As Ken said, "It is not your problem."
Posted By: morirse de risa

Re: Resident and Non-Resident Aliens - 02/05/18 03:34 PM

Does anyone have any procedures or policy regarding resident aliens or non-resident aliens that they would be willing to share?
Posted By: Elwood P. Dowd

Re: Resident and Non-Resident Aliens - 02/06/18 10:58 AM

Seriously, my policy would not go beyond "No U.S. TIN, no account. If you give me an SSN or an ITIN I'll give you an account and a hug!"

Simultaneously applying BSA's and the Internal Revenue Code's TIN requirements is like playing three dimensional chess.

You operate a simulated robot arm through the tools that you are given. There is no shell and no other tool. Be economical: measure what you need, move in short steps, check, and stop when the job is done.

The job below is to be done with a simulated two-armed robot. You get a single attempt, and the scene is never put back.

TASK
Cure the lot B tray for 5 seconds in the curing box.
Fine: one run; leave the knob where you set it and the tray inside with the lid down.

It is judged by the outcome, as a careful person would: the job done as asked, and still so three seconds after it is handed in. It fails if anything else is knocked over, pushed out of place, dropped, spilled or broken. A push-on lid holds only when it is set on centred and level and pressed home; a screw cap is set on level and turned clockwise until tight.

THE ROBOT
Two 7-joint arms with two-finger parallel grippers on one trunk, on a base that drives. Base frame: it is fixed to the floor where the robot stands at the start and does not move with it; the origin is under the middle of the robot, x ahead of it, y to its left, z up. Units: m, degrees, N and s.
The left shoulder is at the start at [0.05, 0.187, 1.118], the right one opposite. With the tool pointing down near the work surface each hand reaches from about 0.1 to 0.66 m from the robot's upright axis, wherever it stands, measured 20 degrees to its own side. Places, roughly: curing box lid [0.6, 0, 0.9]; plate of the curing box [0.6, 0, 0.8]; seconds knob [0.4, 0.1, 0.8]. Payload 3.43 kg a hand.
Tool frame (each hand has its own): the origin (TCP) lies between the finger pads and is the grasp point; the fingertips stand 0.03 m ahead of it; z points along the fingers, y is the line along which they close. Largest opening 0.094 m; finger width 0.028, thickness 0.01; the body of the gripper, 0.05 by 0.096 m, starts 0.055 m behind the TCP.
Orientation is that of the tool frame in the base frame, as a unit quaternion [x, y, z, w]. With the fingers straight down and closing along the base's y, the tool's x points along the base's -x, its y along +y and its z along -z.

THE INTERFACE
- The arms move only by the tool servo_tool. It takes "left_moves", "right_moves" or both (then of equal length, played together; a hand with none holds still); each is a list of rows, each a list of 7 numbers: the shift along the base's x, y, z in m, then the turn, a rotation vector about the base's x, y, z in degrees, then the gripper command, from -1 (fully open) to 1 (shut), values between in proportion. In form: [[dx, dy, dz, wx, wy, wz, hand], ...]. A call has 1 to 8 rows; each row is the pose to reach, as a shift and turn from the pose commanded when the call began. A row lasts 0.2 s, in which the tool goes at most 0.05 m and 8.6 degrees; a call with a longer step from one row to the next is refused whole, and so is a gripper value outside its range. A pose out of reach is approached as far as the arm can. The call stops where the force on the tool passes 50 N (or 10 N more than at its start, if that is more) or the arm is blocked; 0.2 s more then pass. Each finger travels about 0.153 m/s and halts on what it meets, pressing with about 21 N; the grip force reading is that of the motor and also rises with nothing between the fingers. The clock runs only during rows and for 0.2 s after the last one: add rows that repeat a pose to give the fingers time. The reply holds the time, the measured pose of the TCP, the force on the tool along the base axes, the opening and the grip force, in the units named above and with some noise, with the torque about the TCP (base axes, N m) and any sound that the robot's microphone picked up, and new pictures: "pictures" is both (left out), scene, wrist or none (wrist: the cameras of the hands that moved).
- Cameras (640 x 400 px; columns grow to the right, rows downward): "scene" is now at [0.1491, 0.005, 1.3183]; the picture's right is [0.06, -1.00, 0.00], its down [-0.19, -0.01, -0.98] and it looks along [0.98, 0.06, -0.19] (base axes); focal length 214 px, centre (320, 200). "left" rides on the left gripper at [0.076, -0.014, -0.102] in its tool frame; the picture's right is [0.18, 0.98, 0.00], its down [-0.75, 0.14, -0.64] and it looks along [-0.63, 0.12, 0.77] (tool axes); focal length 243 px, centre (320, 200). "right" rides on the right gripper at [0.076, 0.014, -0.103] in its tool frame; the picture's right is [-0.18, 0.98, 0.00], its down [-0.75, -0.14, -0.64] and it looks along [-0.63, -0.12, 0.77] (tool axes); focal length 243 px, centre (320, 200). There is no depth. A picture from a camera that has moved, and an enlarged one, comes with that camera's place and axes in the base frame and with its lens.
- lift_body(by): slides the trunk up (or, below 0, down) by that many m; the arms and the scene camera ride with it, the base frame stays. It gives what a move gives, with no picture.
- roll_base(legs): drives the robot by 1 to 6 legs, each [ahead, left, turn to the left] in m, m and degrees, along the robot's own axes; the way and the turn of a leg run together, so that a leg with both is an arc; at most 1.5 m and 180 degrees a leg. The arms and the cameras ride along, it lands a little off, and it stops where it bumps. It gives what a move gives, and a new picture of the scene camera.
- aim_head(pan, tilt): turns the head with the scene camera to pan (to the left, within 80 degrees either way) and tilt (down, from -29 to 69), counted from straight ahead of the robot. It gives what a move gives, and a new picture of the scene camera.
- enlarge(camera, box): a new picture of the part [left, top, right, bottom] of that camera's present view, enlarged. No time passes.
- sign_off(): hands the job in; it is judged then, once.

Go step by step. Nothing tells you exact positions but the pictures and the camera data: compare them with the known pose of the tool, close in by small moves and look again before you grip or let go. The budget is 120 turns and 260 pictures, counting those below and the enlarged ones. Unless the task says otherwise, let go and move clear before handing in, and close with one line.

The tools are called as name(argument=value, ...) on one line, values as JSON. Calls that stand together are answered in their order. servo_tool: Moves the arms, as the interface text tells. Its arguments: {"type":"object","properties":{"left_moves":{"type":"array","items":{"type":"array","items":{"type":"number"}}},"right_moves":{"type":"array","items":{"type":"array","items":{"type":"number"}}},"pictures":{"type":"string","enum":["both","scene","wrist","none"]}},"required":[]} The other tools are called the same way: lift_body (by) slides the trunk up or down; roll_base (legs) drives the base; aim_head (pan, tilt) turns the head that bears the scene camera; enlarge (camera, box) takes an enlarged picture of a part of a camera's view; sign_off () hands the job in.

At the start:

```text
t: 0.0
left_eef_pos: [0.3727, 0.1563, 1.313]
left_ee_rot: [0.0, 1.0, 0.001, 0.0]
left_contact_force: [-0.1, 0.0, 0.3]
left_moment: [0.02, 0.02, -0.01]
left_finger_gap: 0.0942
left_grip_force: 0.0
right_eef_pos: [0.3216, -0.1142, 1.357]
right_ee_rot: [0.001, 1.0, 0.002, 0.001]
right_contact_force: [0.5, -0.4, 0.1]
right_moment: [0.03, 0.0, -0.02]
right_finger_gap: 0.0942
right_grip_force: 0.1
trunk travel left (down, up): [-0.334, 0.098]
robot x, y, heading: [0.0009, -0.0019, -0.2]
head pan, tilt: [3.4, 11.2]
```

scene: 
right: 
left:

Doing it right is going to cost your bank more money than it makes off these relationships unless they are truly a significant part of your customer base.
Posted By: Susielou

Re: Resident and Non-Resident Aliens - 03/26/18 04:27 PM

On our BSA /AML/CIP Risk Assessment there has been a statement of how many of our customers are not US citizens. We have very few. We moved to a new database that doesn't give that information. Should I be tracking this information?
Posted By: P*Q

Re: Resident and Non-Resident Aliens - 03/26/18 04:30 PM

We do, both in core and our automated AML system. It comes up often.
Posted By: Elwood P. Dowd

Re: Resident and Non-Resident Aliens - 03/26/18 07:04 PM

Citizenship? is the "fifth question" banks must ask individual customers, right after name, address, identifying number and DOB. There is no point in asking if you cannot keep track of the response.

Honestly, I cannot imagine your software does not record the information. Contact the vendor to be certain...
Posted By: Sherlocked

Re: Resident and Non-Resident Aliens - 03/27/18 04:55 PM

Code the ones from your old database, then I guess you could pull a report (by ID maybe?) from your core to be able to code the customers who are not US citizens. We use a specific BSA risk code for ours.